At the New York fall collections, the makeup was very polished, hair anything but. The result? A dramatic dichotomy that made for one of the most exciting beauty seasons in recent memory.

This story first appeared in the March 14, 2008 issue of WWD.  Subscribe Today.

Minimalism is usually the name
of the game when it comes to beauty at New York Fashion Week. But during the fall 2008 collections, held in February, femininity met sophistication in the form of bold makeup and statement-making hairstyles. Viva la beauty


Helmut Newton met Minnie Mouse in Odile Gilbert’s charmingly seductive styles at Zac Posen. She wasn’t the only stylist to add oomph to the staid bun. Standouts included Rodarte’s two-tone versions and J. Mendel’s braided beauties.

Curls are a staple on New York runways. Particularly exciting this year was their diversity, from the Twenties-inspired marcelled waves at Baby Phat to the pinned-up loops at Vera Wang and the riotous ringlets created by Kevin Ryan at Milly, who said his muse was “a flapper the morning after.”

From Eugene Souleiman’s elegant wraps at Monique Lhuillier to the tousled twists at Philosophy and Thakoon, this ladylike style was given an injection of modern quirkiness for fall.

“It’s softer, easier, not-so-stiff,” said Orlando Pita, of the Marlene Dietrich-inspired dos he created at Diane von Furstenberg. The same ethos held true for volume overall, as big hair took a turn for the romantic.

Guido called the look he created at Marc by Marc Jacobs “just a ponytail,” but, enlivened with texture, it was much more. Ditto the styles at Rachel Roy, Rag and Bone and Luca Luca, where new twists freshened up a classic look.


While minimalist makeup is always a favorite of New York designers, this season natural no longer meant nothing. Bright pink lips adorned bare faces at Marc by Marc Jacobs, rosy cheeks at Tommy Hilfiger, lush lashes at DKNY and pure polish at Ralph Lauren and Michael Kors.

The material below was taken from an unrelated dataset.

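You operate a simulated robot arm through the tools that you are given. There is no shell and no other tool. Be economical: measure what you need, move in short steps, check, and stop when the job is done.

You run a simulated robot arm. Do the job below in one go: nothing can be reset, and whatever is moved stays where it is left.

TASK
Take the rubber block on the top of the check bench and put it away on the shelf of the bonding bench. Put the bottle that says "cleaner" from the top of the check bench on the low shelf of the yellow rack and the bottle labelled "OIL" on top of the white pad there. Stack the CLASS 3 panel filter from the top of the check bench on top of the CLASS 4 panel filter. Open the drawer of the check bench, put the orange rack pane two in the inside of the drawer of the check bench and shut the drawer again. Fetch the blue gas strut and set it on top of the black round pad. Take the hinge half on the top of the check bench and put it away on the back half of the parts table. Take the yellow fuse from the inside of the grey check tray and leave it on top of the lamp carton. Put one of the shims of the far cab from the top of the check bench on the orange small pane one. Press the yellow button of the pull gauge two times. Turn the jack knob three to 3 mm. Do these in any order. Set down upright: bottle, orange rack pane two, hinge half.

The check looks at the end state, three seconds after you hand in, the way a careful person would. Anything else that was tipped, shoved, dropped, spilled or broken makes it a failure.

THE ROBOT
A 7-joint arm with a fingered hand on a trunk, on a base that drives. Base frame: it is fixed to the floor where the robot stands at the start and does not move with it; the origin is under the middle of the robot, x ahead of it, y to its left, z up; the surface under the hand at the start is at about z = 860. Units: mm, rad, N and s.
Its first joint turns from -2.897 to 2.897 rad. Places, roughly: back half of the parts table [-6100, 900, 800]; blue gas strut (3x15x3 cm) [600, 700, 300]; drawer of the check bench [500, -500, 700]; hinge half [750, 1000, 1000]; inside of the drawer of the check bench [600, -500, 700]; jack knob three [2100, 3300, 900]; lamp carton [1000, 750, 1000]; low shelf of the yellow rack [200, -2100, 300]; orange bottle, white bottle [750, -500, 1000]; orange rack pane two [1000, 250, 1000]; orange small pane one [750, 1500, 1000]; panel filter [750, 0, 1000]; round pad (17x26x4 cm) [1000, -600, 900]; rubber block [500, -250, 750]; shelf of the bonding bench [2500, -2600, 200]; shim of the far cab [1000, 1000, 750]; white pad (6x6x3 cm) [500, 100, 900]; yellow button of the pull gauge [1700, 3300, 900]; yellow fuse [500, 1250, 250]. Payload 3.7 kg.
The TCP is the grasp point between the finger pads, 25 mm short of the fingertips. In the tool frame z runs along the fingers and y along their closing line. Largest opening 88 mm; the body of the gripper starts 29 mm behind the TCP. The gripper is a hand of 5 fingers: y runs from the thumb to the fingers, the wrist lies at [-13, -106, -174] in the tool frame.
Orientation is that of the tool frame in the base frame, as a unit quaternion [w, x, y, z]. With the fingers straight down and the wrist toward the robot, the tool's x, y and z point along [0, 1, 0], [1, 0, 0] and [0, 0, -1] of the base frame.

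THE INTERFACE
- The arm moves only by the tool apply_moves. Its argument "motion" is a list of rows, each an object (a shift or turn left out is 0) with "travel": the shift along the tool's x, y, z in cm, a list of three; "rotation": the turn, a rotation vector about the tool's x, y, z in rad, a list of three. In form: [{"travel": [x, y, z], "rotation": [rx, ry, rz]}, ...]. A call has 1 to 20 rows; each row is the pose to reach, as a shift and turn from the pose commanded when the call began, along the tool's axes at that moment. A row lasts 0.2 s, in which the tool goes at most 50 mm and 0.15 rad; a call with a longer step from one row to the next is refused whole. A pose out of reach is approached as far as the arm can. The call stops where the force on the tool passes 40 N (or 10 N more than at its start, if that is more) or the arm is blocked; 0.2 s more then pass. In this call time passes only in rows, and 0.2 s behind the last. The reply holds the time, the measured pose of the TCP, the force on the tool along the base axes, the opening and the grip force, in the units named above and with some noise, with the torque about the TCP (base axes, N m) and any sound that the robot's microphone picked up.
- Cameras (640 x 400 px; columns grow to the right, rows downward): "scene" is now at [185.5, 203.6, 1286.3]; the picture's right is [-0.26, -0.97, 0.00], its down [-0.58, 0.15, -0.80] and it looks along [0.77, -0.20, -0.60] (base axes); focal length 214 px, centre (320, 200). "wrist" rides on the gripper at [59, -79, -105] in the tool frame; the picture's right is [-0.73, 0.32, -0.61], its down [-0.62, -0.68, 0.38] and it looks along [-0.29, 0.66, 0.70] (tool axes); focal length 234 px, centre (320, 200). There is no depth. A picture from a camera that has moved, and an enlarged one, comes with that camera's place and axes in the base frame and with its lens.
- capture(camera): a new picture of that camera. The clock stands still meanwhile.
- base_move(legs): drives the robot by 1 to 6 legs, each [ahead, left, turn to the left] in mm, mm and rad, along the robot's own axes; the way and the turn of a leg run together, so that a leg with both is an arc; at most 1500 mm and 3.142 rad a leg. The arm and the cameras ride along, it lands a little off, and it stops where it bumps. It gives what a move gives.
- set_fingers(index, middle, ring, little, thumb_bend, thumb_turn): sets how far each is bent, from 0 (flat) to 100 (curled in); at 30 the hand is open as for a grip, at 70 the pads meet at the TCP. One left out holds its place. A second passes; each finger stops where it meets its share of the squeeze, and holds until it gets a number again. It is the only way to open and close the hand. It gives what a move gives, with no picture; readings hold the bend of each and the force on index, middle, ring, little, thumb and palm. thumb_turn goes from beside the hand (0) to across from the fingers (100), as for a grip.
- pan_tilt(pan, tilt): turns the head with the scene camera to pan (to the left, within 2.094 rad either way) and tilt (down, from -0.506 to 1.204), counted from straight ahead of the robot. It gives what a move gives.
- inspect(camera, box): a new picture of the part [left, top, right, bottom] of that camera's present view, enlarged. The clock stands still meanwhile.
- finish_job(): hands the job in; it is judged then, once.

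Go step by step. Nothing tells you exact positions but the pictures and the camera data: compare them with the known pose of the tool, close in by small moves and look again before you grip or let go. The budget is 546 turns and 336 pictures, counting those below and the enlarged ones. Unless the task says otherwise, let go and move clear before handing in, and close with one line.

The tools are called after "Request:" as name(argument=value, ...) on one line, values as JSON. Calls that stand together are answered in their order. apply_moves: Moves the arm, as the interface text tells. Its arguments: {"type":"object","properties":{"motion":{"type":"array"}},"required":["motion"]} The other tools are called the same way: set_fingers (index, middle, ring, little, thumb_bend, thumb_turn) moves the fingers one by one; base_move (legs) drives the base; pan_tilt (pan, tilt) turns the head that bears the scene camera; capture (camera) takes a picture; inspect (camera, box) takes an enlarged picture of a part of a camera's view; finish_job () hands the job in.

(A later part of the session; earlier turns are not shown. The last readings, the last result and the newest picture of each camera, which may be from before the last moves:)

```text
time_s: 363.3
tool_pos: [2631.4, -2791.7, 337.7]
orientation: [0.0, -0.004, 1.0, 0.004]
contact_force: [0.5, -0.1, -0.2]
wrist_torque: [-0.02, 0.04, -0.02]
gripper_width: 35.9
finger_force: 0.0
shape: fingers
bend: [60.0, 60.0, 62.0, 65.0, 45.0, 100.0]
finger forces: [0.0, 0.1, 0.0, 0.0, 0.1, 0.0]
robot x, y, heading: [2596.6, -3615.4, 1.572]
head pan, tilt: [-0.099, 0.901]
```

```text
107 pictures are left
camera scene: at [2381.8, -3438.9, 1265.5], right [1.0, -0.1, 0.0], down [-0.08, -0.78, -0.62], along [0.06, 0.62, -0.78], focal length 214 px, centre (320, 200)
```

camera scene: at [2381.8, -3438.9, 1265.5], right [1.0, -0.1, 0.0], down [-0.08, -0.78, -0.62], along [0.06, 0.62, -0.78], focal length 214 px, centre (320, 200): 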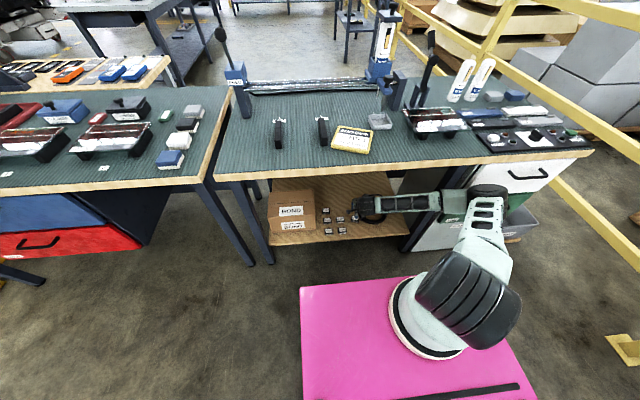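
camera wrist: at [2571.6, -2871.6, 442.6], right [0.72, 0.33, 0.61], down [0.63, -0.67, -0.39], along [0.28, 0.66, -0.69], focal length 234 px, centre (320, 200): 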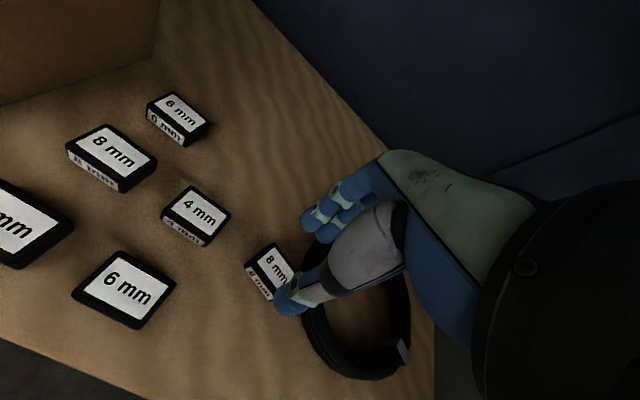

Bold clothes call for bold makeup, and that’s just what many artists delivered. Tom Pecheux dubbed his look at Catherine Malandrino “organic graphic,” while Gucci Westman created one look using three high-impact shades—purple, yellow and gray—at Behnaz Sarafpour. At Proenza Schouler, Dick Page’s cobalt blue eyes (highlighted with accents of silver and gold) perfectly offset the designer’s saturated color palette. “It’s very dramatic,” Page said of his look. “Strong but easy.”

Makeup artist Lucia Pieroni likened the look she created at Vera Wang to a watercolor painting. She was in good company—powdery textures and soft colors were seen on myriad runways, from the quiet elegance of Isaac Mizrahi to the beautifully soft shades at Thakoon and Anna Sui.


Copper, gold and bronze, often highlighted with sultry shades of rose and plum, were favorites for creating a smoky eye. Tom Pecheux called his look at Bill Blass “very chic, colorful and glam rock.” “Think Bianca Jagger meets Blondie,” he said.


Statement-making lips were a key message for fall, with a deep red brown the color of choice. Some were more on the cherry end of the spectrum, others on the chocolate, but the appeal was equal—and undeniable.